Saturday, December 24, 2022

"Is Wine Fake?"

From Asterisk Magazine:

Wine commands wealth, prestige, and attention from aficionados. How much of what they admire is in their heads?

Your classiest friend invites you to dinner. They take out a bottle of Chardonnay that costs more than your last vacation and pour each of you a drink. They sip from their glass. “Ah,” they say. “1973. An excellent vintage. Notes of avocado, gingko and strontium.” You’re not sure what to do. You mumble something about how you can really taste the strontium. But internally, you wonder: Is wine fake?

A vocal group of skeptics thinks it might be. The most eloquent summary of their position is The Guardian’sWine-Tasting: It’s Junk Science,” which highlights several concerning experiments:

In 2001 Frédérick Brochet of the University of Bordeaux asked 54 wine experts to test two glasses of wine – one red, one white. Using the typical language of tasters, the panel described the red as “jammy" and commented on its crushed red fruit.

The critics failed to spot that both wines were from the same bottle. The only difference was that one had been coloured red with a flavourless dye.


In 2011 Professor Richard Wiseman, a psychologist (and former professional magician) at Hertfordshire University invited 578 people to comment on a range of red and white wines, varying from £3.49 for a claret to £30 for champagne, and tasted blind. People could tell the difference between wines under £5 and those above £10 only 53% of the time for whites and only 47% of the time for reds. Overall they would have been just as successful flipping a coin to guess.

Wikipedia broadly agrees, saying:

Some blinded trials among wine consumers have indicated that people can find nothing in a wine’s aroma or taste to distinguish between ordinary and pricey brands. Academic research on blinded wine tastings have also cast doubt on the ability of professional tasters to judge wines consistently.

But I recently watched the documentary Somm, about expert wine-tasters trying to pass the Master Sommelier examination. As part of their test, they have to blind-taste six wines and, for each, identify the grape variety, the year it was produced, and tasting notes (e.g., “aged orange peel” or “hints of berry”). Then they need to identify where the wine was grown: certainly in broad categories like country or region, but ideally down to the particular vineyard. Most candidates — 92% — fail the examination. But some pass. And the criteria are so strict that random guessing alone can’t explain the few successes.

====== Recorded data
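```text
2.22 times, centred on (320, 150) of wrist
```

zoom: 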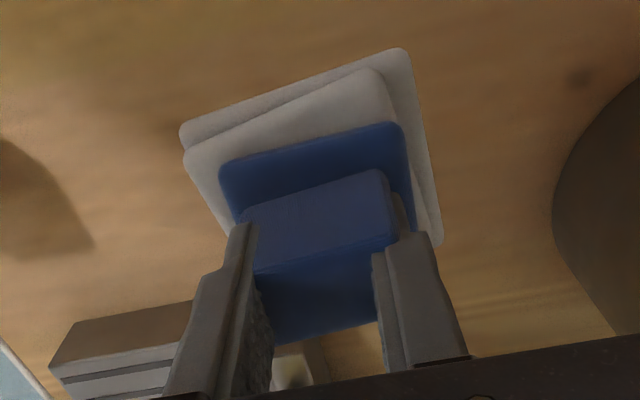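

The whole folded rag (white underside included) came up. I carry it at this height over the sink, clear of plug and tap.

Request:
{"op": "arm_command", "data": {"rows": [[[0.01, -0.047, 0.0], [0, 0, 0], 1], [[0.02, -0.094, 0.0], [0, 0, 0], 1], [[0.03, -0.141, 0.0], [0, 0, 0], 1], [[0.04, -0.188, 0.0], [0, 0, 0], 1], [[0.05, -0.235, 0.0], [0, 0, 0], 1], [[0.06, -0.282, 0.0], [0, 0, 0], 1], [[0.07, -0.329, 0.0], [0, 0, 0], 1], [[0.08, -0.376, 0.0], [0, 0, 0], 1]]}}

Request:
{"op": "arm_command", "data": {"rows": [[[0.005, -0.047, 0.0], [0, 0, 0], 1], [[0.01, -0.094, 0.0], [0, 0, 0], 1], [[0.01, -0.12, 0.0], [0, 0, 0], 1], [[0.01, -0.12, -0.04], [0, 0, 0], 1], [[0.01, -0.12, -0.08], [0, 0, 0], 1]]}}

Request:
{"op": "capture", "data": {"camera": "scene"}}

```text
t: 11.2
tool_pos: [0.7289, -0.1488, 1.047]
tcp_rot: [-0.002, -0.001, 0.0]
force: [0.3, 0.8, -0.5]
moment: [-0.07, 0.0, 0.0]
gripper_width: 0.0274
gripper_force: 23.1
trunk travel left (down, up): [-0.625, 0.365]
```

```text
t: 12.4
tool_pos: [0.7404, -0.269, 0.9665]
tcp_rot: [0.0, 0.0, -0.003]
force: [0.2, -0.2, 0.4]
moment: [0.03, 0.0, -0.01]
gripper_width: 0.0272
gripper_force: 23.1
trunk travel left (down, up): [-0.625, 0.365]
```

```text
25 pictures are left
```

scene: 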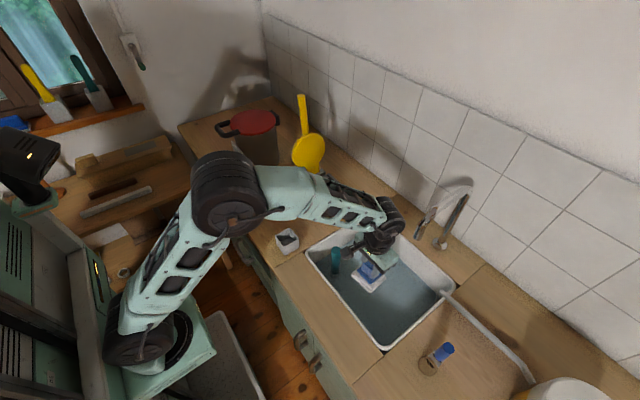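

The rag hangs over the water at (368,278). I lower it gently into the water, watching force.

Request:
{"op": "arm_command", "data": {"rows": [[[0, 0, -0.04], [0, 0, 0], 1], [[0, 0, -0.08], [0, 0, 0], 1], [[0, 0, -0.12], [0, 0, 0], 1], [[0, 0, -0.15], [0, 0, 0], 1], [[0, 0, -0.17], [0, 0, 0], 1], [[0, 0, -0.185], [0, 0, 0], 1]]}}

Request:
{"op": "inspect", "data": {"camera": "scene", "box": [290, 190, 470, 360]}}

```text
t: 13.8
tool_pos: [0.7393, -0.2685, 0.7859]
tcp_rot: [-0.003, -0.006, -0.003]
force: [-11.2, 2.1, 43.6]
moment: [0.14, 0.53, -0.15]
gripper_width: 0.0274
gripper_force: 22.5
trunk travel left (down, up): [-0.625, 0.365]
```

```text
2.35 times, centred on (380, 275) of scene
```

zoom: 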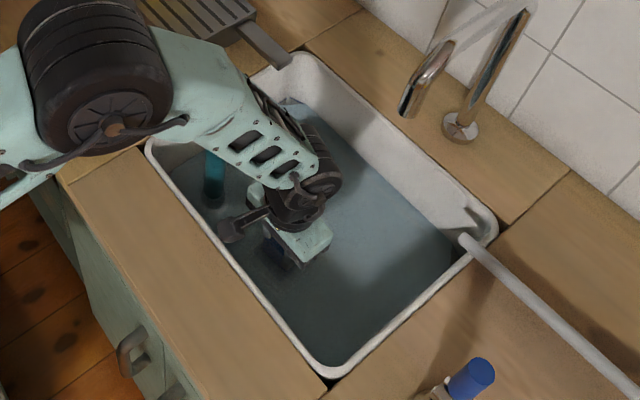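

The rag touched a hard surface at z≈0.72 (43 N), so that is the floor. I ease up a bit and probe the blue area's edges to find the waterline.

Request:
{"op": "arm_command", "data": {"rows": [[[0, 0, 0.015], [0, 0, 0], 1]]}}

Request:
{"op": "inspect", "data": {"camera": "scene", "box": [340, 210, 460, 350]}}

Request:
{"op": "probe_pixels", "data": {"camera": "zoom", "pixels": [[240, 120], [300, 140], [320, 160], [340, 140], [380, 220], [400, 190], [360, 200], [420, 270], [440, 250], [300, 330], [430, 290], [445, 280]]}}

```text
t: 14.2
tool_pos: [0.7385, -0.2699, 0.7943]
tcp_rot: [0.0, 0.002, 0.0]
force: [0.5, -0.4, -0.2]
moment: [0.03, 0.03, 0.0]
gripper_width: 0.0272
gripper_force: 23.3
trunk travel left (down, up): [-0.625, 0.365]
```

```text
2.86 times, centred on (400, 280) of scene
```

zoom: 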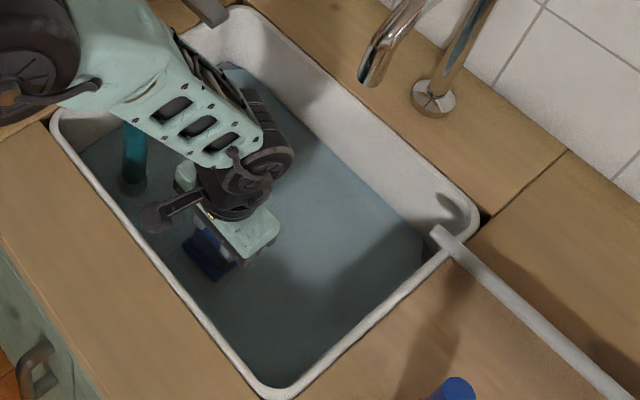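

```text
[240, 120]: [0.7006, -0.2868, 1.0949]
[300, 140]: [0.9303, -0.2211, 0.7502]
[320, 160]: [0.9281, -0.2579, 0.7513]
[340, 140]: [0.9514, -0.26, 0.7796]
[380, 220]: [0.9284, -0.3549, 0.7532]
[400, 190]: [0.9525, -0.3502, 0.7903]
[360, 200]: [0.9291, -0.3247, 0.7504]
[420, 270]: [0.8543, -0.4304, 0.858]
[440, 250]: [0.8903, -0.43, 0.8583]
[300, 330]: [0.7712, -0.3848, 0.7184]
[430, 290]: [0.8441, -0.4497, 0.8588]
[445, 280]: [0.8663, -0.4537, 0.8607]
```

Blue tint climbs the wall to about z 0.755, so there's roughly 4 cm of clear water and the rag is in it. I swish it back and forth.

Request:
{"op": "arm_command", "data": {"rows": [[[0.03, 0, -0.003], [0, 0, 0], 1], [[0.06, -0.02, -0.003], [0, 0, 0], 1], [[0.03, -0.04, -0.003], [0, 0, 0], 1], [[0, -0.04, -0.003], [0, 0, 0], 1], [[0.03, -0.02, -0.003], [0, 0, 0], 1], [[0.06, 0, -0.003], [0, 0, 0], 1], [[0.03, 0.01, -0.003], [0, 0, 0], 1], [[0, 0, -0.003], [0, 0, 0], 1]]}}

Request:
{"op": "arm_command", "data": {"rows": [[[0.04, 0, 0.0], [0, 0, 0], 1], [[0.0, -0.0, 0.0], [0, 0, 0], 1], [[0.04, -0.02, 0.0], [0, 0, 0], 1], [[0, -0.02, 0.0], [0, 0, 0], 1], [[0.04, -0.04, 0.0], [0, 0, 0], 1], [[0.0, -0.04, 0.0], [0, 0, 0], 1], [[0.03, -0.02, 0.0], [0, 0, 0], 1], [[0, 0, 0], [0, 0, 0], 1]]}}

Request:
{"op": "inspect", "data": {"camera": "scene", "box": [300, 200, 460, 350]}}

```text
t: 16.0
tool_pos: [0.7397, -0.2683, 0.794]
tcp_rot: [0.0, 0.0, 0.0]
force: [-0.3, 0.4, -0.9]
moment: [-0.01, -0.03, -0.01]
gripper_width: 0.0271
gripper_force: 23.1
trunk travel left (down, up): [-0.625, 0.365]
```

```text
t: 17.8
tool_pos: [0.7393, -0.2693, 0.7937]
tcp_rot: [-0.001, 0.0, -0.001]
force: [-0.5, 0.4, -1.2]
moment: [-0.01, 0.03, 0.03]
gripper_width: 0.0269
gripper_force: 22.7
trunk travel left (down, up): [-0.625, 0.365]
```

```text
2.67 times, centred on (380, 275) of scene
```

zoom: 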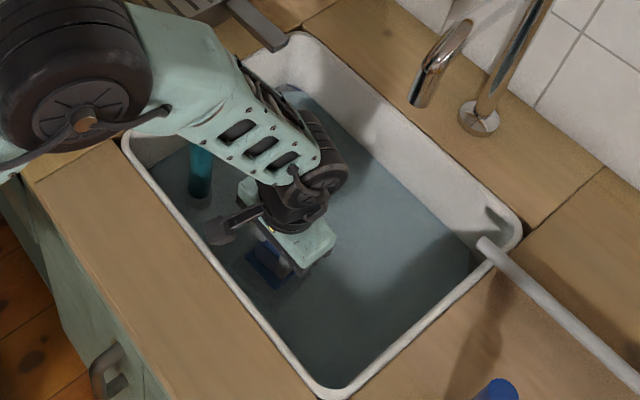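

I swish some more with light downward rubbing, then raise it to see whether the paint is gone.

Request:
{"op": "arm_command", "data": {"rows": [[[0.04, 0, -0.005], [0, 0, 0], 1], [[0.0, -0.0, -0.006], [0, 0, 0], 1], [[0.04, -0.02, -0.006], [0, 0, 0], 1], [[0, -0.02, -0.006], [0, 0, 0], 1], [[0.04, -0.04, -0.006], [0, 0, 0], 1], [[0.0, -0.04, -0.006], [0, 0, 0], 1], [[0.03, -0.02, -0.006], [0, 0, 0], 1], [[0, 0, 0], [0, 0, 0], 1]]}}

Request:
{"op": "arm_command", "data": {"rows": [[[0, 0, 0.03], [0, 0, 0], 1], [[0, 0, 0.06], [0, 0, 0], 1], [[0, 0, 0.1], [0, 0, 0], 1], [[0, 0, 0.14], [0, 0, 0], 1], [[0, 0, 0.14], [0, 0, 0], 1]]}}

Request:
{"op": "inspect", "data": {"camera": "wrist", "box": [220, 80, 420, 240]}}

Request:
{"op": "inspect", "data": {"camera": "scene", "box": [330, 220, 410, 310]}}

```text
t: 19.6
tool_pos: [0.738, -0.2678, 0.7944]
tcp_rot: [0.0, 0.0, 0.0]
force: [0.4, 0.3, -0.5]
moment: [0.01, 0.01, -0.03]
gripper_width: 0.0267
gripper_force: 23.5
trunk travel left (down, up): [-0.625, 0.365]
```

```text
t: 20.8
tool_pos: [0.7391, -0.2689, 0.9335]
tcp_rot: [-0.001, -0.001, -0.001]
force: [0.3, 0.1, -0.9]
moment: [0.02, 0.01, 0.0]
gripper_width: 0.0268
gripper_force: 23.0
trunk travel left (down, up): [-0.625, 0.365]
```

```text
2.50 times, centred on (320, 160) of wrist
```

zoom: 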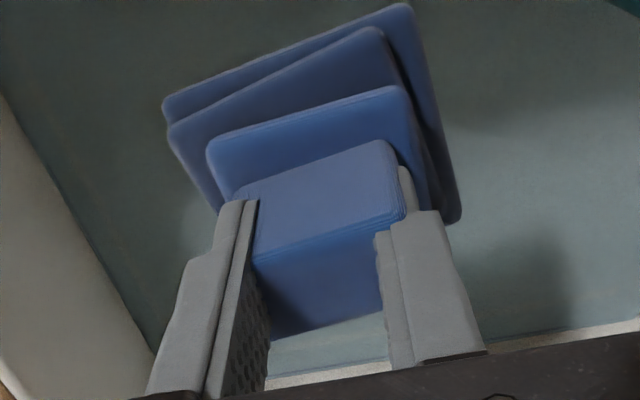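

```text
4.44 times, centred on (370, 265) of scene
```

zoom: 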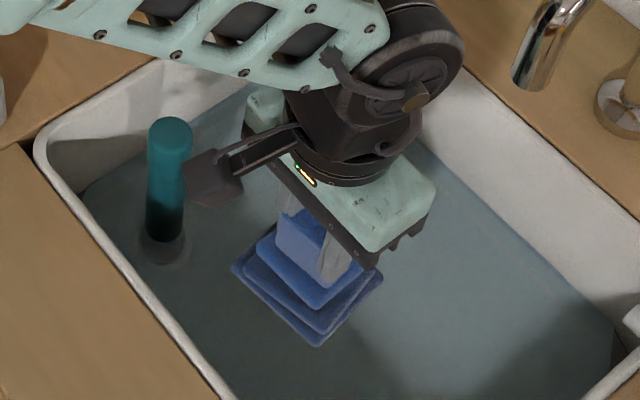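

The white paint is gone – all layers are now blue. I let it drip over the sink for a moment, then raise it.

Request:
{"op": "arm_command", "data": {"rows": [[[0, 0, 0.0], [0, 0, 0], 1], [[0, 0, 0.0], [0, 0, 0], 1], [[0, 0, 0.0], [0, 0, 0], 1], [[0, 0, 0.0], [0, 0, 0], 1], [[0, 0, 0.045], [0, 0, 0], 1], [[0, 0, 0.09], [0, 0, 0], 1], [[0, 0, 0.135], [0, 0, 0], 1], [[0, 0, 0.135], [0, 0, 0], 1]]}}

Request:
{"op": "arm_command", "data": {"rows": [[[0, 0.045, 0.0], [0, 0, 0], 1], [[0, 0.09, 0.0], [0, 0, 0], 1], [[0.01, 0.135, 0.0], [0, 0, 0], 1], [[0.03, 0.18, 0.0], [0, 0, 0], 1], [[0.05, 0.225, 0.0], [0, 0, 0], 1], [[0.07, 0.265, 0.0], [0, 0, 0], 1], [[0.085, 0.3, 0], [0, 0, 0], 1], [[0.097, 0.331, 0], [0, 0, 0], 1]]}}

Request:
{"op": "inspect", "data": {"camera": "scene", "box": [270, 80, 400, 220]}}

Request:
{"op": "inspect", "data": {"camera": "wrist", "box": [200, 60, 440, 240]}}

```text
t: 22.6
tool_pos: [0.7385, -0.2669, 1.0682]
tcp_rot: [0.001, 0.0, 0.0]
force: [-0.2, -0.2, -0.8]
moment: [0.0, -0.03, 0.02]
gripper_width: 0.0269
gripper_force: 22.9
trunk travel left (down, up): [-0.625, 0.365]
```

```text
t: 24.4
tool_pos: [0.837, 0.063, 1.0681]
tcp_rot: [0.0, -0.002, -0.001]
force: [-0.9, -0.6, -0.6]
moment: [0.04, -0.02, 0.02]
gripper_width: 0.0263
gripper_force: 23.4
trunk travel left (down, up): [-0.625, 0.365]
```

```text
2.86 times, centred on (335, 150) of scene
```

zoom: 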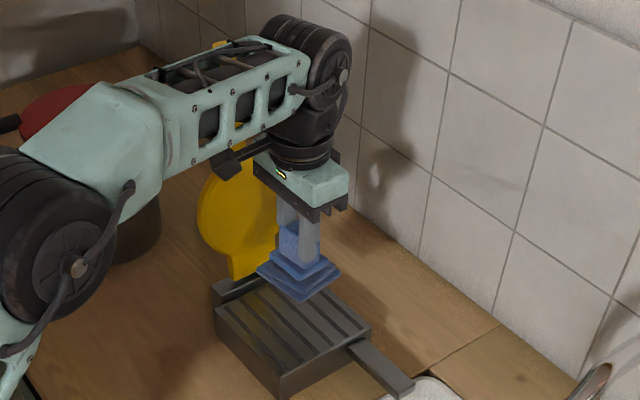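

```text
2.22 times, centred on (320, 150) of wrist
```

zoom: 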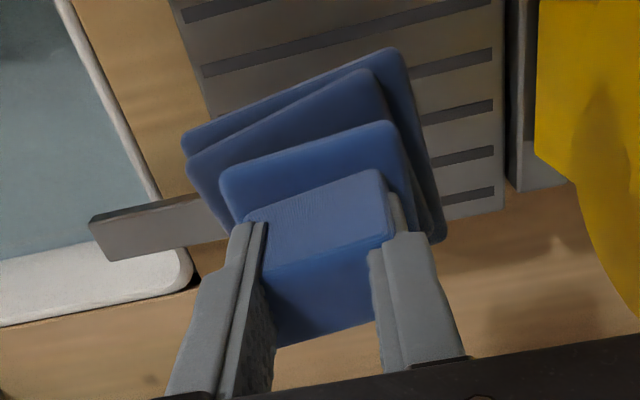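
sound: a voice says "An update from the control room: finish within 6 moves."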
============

So what’s going on? How come some experts can’t distinguish red and white wines, and others can tell that it’s a 1951 Riesling from the Seine River Valley? If you can detect aged orange peel, why can’t you tell a $3 bottle from a $30 one?

In Vino Veritas
All of those things in Somm — grape varieties, country of origin and so on — probably aren’t fake.

The most convincing evidence for this is “Supertasters Among the Dreaming Spires,” from 1843 magazine (also summarized in The Economist). Here a journalist follows the Oxford and Cambridge competitive wine-tasting teams as they prepare for their annual competition. The Master Sommelier examination has never made its results public to journalists or scientists — but the Oxbridge contest did, confirming that some of these wine tasters are pretty good....


Although I disagree with the generalization that it is all in one's head we have posted some critical links over the years:

...We used the Alternative Investments With Liquidity headline in 2014 which I intro'd with the Dimson piece and:

When I was a young hotshot I decided I would sample every representative wine of one type or another.

I had decided on Bordeaux and told a very connected sommelier/procurer of my intent. He advised I definitely not go with Bordeaux as I "would have cirrhosis before I was a quarter of the way through" the 1500 wineries, each with multiple labels. Even if I limited the experiment to certain châteaux, the multitude of vintages would probably mean I'd end as just another poor alcoholic with an educated palate.
So we decided on the Champagne instead....
Somehow related:

"The 6 Most Statistically Full of Shit Professions"
#6. Stock Market Experts
#5. Wine Tasters
#4. Art Critics 
Hmmm....a disturbing trend appears to be emerging.
What a bunch of wine snob poseurs.
Merlot is just fine, especially if it's dolled up as Chateau Petrus.
Berry Bros. & Rudd is running a special case price, "Buy 6 and save £ 2667.37".
A Romanée Conti (pinot noir) will cost you double or triple. BB&R is price on request.
Either way, possibly more than the average baboon has in petty cash....
And quite a few more, use the 'search blog' box if interested.

By-the-bye I just checked a link to a 2005 Bordeaux page at Berry Bros. & Rudd I had bookmarked and this is their 404 message:
We're terribly sorry but you seem to have reached a dead end.
For a nudge in the right direction, please use the search box below, or continue to our home page. If you lose your way again please do let us know.

Finally, a wine joke:

The wine tasting was lovely until a self-professed oeniphile started droning on about the "oily richness" of some scamp of the vineyards, describing another as having "the faintest soupçon of asparagus and the tremulousness of a mimolette.” and extolling the merits of some Château de prétense no one had ever heard of.
Finally, pausing to take a breath he said "Je vais à Bordeaux" and one of his not-so-enthralled audience asked "What's that mean?" to which the oeni-weeny replied "I'm going to Bordeaux". 
His interlocutor then asked, "Who's Doe?" 
That's my story and I'm sticking to it.
-from our 2013 post "Dimson et al: 'The impact of aging on wine prices and the performance of wine as a long-term investment'"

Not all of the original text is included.